▸ Data extract
★ ★ ★

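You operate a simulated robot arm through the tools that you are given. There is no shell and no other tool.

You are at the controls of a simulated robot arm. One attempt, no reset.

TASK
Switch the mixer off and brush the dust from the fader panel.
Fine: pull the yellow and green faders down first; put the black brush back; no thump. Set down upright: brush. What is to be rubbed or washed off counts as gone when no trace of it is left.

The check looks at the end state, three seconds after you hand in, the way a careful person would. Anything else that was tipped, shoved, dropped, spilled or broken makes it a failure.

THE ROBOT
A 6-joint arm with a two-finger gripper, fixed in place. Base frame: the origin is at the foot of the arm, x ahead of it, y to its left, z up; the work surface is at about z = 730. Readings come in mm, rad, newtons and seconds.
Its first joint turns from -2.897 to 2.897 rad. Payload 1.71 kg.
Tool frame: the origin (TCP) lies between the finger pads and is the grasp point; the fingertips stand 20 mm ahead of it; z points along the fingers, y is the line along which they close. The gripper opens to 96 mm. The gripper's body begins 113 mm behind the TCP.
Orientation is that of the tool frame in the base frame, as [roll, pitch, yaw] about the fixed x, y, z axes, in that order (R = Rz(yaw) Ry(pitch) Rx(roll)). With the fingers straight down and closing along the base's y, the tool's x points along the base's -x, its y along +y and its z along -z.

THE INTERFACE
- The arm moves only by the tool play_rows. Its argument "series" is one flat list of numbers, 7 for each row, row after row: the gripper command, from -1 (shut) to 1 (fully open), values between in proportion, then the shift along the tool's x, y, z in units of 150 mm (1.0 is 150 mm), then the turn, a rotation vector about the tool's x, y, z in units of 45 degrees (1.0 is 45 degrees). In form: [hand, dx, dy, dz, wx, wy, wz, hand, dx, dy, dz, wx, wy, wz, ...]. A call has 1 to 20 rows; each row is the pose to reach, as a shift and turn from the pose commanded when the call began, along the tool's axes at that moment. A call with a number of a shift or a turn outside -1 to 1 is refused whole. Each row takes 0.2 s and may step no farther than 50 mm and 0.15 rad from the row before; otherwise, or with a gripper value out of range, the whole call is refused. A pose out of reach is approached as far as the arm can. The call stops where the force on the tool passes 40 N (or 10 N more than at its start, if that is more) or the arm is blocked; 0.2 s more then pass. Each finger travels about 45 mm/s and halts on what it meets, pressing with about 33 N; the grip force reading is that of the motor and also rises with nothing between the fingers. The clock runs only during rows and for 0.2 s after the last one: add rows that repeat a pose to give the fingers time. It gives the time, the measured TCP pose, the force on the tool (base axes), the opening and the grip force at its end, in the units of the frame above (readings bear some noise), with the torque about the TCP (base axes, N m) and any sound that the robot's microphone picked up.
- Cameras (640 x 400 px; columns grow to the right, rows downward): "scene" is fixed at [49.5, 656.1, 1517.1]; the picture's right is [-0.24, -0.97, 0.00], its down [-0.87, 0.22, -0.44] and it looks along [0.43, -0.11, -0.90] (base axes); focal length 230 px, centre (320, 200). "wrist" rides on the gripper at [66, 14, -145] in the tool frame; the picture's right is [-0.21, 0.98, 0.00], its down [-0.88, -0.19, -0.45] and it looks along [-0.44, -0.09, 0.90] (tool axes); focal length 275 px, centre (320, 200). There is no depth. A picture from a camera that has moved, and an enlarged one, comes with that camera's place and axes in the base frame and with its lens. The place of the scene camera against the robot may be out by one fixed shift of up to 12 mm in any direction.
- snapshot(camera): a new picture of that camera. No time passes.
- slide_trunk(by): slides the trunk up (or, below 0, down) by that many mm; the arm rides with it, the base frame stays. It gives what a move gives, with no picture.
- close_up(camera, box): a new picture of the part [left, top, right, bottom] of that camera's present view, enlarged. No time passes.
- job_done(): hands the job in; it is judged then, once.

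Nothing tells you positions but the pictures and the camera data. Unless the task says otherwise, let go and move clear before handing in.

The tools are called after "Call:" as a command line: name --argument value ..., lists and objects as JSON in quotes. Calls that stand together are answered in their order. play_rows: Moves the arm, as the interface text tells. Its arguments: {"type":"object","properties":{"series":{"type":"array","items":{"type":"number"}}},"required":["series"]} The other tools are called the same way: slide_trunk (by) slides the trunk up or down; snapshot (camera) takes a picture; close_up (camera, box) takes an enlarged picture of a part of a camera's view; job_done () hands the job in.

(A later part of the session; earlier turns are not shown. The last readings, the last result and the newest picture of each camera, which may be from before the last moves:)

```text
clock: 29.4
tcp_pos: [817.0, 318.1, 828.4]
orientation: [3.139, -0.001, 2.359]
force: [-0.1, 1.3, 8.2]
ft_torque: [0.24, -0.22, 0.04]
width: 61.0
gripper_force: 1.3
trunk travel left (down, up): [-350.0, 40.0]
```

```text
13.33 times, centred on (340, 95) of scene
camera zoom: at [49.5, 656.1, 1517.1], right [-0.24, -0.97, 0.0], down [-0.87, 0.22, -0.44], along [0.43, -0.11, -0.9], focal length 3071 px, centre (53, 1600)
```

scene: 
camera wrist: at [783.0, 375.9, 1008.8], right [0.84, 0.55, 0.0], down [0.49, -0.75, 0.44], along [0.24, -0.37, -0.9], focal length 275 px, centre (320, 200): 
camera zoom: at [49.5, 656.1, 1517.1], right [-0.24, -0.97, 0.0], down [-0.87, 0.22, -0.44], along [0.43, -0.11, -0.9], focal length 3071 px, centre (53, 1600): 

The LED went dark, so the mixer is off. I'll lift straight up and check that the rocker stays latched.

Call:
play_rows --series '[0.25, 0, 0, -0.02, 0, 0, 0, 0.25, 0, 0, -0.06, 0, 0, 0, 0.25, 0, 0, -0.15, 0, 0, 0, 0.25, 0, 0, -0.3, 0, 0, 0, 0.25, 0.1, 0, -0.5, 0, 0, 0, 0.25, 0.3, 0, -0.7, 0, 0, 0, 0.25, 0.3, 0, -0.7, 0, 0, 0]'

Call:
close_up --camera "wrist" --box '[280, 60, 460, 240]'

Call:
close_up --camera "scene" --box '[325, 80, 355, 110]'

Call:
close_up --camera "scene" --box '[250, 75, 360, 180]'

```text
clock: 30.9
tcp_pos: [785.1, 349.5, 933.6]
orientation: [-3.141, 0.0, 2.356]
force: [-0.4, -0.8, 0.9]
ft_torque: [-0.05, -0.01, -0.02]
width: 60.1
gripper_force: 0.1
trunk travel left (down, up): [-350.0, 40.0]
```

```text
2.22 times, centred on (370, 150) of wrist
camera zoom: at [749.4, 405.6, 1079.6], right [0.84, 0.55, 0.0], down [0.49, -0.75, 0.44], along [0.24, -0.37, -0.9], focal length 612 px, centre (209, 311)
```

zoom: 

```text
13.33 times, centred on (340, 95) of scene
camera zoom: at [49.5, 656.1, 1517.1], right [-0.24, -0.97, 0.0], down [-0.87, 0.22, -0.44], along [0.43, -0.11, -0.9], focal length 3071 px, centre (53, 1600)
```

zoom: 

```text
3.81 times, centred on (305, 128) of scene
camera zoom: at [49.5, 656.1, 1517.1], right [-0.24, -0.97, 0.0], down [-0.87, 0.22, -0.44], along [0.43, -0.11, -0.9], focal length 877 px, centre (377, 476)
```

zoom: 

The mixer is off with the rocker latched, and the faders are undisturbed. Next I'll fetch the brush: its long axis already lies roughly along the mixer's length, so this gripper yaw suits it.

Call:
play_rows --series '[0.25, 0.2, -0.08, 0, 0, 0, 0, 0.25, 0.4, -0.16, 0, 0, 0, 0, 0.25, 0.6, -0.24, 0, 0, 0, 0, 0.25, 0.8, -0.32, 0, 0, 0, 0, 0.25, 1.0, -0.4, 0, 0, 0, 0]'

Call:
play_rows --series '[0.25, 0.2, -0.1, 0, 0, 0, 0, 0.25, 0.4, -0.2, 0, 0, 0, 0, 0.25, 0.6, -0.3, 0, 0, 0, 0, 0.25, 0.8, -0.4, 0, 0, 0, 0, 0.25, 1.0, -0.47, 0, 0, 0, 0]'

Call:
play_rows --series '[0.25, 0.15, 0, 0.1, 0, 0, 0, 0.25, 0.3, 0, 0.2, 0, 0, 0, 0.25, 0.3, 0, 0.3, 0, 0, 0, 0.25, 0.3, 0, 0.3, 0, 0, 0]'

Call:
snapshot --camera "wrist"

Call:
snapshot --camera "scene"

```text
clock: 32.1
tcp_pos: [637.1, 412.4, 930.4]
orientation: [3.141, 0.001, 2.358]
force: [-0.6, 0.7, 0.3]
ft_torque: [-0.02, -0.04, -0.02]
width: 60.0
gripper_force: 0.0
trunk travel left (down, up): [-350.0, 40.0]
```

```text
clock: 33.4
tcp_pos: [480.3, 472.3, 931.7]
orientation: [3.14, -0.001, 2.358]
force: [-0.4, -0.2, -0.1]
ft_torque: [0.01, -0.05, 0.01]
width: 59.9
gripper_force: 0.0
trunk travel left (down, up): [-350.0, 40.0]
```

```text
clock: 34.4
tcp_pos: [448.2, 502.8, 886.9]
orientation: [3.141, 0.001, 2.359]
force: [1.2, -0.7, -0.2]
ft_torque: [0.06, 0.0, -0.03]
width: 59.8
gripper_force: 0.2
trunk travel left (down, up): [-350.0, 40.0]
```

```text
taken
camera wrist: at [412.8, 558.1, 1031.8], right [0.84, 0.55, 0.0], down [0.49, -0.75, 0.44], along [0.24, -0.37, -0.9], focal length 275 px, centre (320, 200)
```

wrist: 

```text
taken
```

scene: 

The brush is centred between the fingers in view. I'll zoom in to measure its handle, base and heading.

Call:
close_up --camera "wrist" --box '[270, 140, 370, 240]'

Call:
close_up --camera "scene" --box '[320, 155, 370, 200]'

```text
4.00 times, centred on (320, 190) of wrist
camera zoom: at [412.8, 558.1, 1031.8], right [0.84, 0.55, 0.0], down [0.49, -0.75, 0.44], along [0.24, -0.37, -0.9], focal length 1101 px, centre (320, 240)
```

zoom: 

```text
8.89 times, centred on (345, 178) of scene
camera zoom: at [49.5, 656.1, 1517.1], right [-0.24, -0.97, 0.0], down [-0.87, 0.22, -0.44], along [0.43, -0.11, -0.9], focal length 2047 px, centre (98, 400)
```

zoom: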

★ ★ ★

Copy the text provided in full.

▸ Text provided
★ ★ ★

Kunst und Kultur
Versuch über Thomas Bernhard
Ilse Aichinger: Journal des Verschwindens - Teil XV
"Eine große Kaverne hindert einen Sänger nicht, Jahre später in Bayreuth den Wotan zu singen", bemerkt Thomas Bernhard in Die Kälte. Eine Isolation.
Ich habe ein Bild in Erinnerung: Er steht aufrecht neben dem Flügel und schaut über seinen Begleiter hinweg. Keine Spur von Unruhe, Zweifel oder anderen der Stimme und der Haltung abträglichen Sperren. Er ist entschlossen. Aber wie er auf Bayreuth und dessen ganz andere Art von Wahnsinn kam?
Wahnfried heißt ein Etablissement des zerstrittenen Wagner-Clans, auch der Wahn ist dort etabliert. Wer die Gigantomanie von Bayreuth und seiner Architektur kennt, wundert sich nicht weiter über den Fanatismus, dem dort Vorschub geleistet wurde.

★ ★ ★

▸ Task output
Kunst und Kultur
Versuch über Thomas Bernhard
Ilse Aichinger: Journal des Verschwindens - Teil XV
"Eine große Kaverne hindert einen Sänger nicht, Jahre später in Bayreuth den Wotan zu singen", bemerkt Thomas Bernhard in Die Kälte. Eine Isolation.
Ich habe ein Bild in Erinnerung: Er steht aufrecht neben dem Flügel und schaut über seinen Begleiter hinweg. Keine Spur von Unruhe, Zweifel oder anderen der Stimme und der Haltung abträglichen Sperren. Er ist entschlossen. Aber wie er auf Bayreuth und dessen ganz andere Art von Wahnsinn kam?
Wahnfried heißt ein Etablissement des zerstrittenen Wagner-Clans, auch der Wahn ist dort etabliert. Wer die Gigantomanie von Bayreuth und seiner Architektur kennt, wundert sich nicht weiter über den Fanatismus, dem dort Vorschub geleistet wurde.